» **Document section**:
»»

Homilía del Santo Padre
Juan Pablo II
7 de septiembre de
1980
1- Jesucristo, centro de la existencia
Las lecturas bíblicas, que nos
propone la liturgia de este domingo se centran en torno al concepto de la
Sabiduría cristiana que cada uno de nosotros está invitado a adquirir y
profundizar. Por esto el versículo del salmo 89 dice: “Danos, Señor, la Sabiduría
del corazón”. Sin ella, ¿cómo sería posible plantear dignamente nuestra vida,
afrontar sus muchas dificultades y, más aún, conservar siempre una actitud
profunda de paz y serenidad interior? Pero para hacer eso, como enseña la
primera lectura, es necesaria la humildad, es decir, el sentido auténtico de
los propios límites, unido al deseo intenso de un don de lo alto, que nos
enriquezca desde dentro. El hombre de hoy, en efecto, por una parte encuentra
arduo abrazar y entender todas las leyes que regulan el universo material, que
también son objeto de observación científica, pero, por otra parte, se atreve a
legislar con seguridad sobre las cosas del espíritu, que por definición escapan
a los datos físicos: “Si apenas adivinamos lo que hay sobre la tierra y con
fatiga hallamos lo que está a nuestro alcance; ¿quién, entonces, ha rastreado
lo que está en los cielos?
Y ¿quién habría conocido tu voluntad,
si tú no le hubieses dado la Sabiduría y no le hubieses enviado de lo alto tu
espíritu santo?” (Sab 9,16-17).
Aquí se configura la importancia de
ser verdaderos discípulos de Cristo porque, mediante el bautismo, Él se ha
convertido en nuestra sabiduría (cfr. 1 Cor 1,30), y por lo mismo la medida de
todo lo que forma el tejido concreto de nuestra vida.

««

» **Given data**:

»»

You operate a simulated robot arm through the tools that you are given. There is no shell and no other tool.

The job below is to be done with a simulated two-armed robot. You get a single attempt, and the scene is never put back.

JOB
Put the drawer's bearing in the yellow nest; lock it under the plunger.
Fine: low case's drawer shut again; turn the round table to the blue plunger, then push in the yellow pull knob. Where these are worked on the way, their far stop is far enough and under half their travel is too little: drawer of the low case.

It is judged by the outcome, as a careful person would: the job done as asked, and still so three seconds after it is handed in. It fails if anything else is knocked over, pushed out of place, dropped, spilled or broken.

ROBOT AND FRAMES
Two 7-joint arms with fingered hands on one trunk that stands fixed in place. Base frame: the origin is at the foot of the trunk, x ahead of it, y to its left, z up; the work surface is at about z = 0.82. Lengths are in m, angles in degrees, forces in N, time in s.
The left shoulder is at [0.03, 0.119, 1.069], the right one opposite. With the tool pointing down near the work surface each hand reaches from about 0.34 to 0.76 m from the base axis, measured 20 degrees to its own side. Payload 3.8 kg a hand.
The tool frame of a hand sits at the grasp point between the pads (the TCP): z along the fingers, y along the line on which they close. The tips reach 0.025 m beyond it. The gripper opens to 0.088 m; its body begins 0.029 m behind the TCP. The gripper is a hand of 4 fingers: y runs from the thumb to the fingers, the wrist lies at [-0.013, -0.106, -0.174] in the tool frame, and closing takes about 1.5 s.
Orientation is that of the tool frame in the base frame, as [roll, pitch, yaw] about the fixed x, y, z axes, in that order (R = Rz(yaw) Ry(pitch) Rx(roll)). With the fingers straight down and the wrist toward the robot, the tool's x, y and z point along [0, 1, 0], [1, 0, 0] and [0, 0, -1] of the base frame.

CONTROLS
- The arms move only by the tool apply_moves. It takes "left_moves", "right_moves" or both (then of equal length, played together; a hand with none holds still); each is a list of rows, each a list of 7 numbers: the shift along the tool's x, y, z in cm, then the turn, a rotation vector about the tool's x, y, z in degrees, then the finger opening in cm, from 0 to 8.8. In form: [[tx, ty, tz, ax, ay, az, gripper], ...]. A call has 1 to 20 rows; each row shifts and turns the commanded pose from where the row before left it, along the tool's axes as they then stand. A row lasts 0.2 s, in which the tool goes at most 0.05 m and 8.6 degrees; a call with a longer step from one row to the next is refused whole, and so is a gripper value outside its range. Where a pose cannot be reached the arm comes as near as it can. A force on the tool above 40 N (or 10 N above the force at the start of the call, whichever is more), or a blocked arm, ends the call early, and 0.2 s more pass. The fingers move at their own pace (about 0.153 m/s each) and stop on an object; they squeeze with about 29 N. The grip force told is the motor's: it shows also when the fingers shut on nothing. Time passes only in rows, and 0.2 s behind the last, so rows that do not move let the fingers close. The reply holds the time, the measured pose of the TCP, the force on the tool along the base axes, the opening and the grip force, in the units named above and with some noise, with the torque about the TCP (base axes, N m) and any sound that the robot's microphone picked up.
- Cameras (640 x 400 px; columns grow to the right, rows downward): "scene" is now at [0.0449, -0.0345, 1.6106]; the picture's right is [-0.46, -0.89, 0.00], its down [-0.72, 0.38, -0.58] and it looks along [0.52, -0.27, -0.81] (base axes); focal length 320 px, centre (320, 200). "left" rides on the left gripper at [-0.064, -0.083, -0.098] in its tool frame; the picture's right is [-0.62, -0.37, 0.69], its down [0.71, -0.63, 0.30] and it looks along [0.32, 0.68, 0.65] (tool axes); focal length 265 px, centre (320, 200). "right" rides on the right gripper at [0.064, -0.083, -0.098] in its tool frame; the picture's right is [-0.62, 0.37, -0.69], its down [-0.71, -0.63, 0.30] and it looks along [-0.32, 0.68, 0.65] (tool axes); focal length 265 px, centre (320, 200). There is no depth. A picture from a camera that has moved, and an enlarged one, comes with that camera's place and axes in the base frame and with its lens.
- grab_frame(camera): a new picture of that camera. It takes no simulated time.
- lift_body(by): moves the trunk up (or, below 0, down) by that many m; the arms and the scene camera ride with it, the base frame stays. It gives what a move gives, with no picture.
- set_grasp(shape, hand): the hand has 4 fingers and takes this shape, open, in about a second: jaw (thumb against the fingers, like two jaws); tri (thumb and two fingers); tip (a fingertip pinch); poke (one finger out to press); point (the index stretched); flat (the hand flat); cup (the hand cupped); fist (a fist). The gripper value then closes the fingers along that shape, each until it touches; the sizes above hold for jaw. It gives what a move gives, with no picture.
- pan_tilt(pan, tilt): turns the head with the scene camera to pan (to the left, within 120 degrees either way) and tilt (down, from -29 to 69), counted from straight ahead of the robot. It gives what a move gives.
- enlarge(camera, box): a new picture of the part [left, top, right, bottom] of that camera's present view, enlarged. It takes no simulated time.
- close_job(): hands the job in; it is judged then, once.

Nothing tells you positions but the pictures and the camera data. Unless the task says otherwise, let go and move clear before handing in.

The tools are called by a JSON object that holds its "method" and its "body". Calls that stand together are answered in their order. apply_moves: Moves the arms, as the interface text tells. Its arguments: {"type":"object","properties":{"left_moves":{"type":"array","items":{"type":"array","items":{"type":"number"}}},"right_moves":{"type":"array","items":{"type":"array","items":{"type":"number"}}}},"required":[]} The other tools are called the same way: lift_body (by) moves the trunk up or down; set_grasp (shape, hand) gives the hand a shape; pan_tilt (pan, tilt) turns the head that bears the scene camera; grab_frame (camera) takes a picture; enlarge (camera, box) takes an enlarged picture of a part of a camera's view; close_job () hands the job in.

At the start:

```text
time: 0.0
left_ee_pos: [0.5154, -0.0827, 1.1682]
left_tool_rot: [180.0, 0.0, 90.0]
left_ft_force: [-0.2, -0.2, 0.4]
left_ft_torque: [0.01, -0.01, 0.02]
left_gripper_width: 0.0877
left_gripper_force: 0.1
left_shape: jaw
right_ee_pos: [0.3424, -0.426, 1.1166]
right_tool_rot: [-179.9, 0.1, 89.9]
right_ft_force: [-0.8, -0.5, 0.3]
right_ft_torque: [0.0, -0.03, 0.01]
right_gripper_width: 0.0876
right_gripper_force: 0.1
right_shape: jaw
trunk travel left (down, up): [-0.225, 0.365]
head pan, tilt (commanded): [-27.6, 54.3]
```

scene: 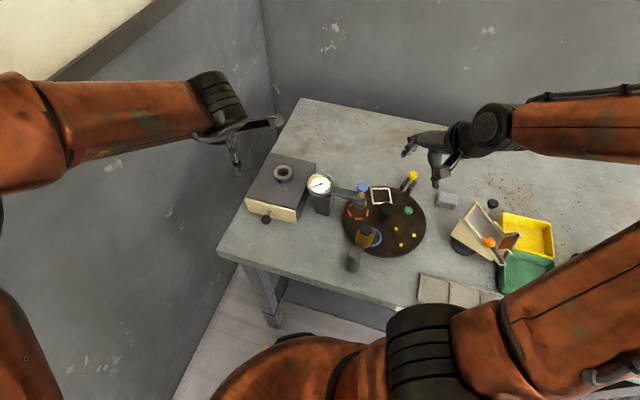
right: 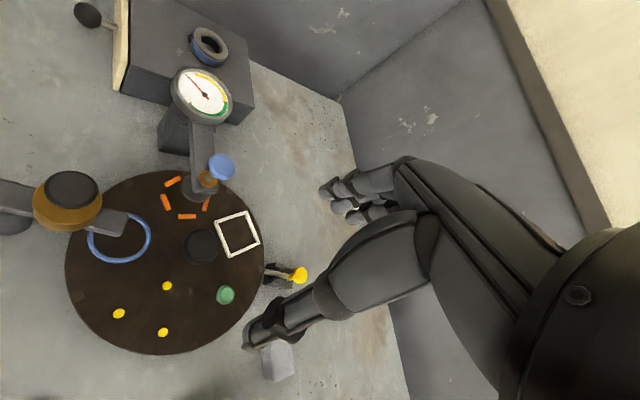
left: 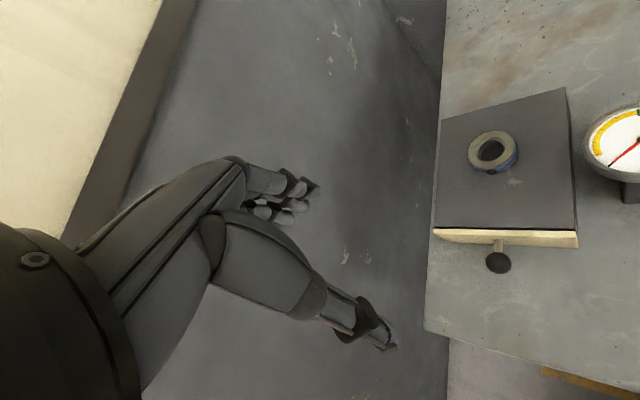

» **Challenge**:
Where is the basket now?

««

» **Challenge**:
Cite the document section exactly. Begin with "Y ¿quién habría" and finish with "de nuestra vida.".

» **Reply**:
Y ¿quién habría conocido tu voluntad,
si tú no le hubieses dado la Sabiduría y no le hubieses enviado de lo alto tu
espíritu santo?” (Sab 9,16-17).
Aquí se configura la importancia de
ser verdaderos discípulos de Cristo porque, mediante el bautismo, Él se ha
convertido en nuestra sabiduría (cfr. 1 Cor 1,30), y por lo mismo la medida de
todo lo que forma el tejido concreto de nuestra vida.